EuGH: Diesel-Thermofenster sind illegal
Die Software für sogenannte Thermofenster in Dieselfahrzeugen von VW ist eine unzulässige Abschalteinrichtung. Das hat der Europäische Gerichtshof entschieden.
Dieser Artikel gehört zum Themen-Special Reizthema Diesel
Vor dem Europäischen Gerichtshof (EuGH) ging es um Thermofenster in Dieselautos von Volkswagen. Die Europarichter stufen Thermofenster nun ausdrücklich als illegal ein. Das kann den Käufern das Recht auf Nachbesserung, Ersatzlieferung oder Vertragsauflösung geben.
Der Fall
Vor dem EuGH ging es um Thermofenster bei einem VW-Fahrzeug mit dem Dieselmotor EA 189. Ihm wurde mit dem Software-Update das Thermofenster aufgespielt.
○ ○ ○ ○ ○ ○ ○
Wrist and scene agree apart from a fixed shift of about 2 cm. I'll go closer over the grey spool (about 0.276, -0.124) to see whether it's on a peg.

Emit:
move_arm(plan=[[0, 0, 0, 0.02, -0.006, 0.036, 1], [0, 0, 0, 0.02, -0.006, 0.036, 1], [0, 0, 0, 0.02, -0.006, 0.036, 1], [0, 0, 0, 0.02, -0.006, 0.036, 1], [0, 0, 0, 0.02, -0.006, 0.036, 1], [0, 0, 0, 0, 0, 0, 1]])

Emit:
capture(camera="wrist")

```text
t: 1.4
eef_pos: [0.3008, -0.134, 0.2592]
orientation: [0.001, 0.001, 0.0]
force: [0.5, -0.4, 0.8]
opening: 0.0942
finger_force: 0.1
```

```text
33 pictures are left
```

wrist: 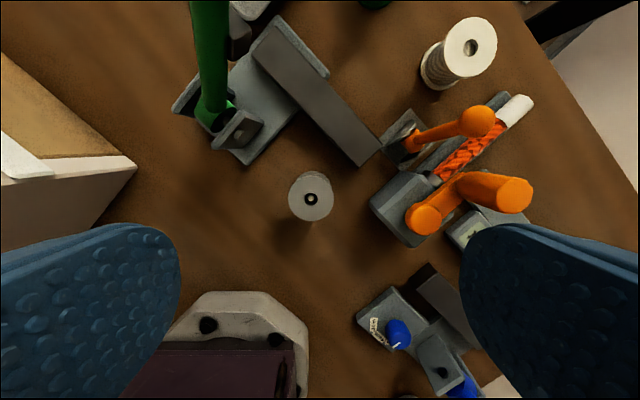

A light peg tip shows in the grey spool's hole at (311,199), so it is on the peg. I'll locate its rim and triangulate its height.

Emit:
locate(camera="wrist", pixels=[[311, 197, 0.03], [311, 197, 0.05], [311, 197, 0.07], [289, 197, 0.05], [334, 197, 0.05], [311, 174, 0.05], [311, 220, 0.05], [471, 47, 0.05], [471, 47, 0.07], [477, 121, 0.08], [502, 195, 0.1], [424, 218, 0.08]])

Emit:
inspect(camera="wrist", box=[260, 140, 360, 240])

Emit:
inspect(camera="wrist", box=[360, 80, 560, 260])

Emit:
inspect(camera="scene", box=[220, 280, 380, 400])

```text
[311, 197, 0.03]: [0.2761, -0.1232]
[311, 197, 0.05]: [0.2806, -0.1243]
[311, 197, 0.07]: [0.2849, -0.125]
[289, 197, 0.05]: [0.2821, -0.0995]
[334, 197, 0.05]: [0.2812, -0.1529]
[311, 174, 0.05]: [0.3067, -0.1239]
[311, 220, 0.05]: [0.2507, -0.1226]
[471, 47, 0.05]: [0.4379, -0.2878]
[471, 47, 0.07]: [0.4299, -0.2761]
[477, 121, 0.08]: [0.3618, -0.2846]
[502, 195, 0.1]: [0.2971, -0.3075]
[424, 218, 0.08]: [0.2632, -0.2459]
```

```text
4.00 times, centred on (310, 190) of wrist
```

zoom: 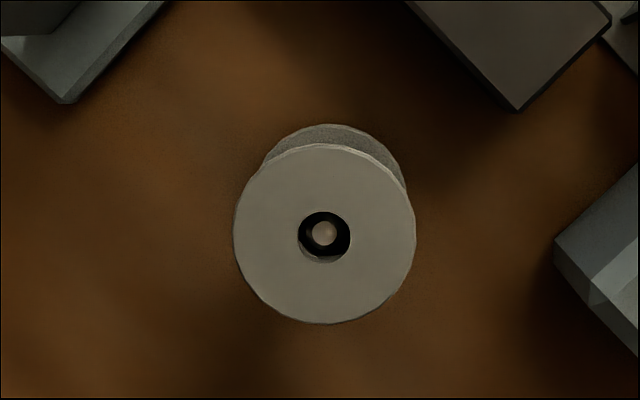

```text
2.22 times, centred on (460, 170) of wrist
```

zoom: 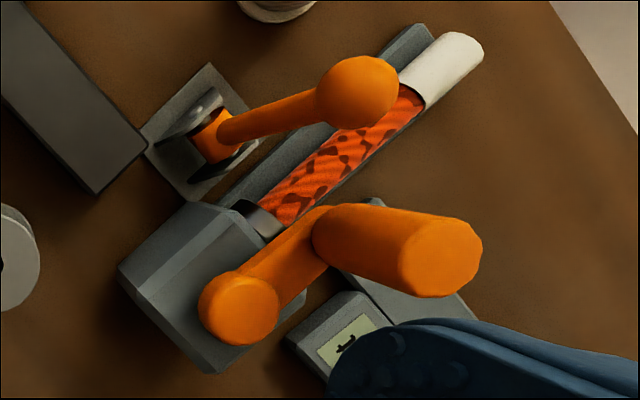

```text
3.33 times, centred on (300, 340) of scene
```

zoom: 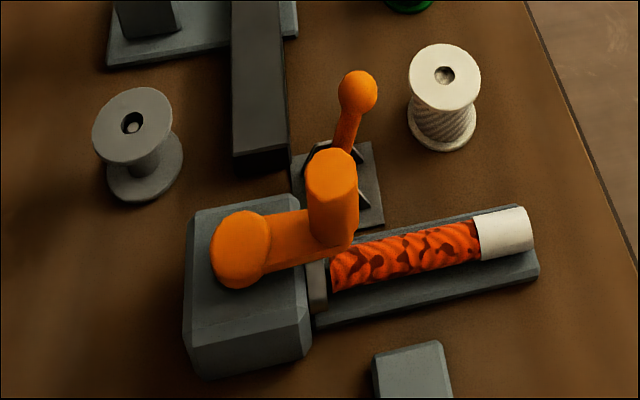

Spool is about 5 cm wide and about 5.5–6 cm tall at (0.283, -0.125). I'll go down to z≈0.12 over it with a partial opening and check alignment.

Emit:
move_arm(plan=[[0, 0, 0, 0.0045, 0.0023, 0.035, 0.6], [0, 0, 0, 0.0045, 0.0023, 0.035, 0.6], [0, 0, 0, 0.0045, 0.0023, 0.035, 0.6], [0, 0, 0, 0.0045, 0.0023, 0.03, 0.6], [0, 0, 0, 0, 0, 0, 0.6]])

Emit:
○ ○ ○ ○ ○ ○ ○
Dieses sorgt dafür, dass die Abgasreinigung bei Außentemperaturen unter 15 und über 33 Grad reduziert wird. Gleiches gilt, wenn das Fahrzeug in Höhenlagen über 1000 Meter unterwegs ist. Folge ist, dass der Stickoxidausstoß steigt und der zulässige EU-Grenzwert überschritten wird.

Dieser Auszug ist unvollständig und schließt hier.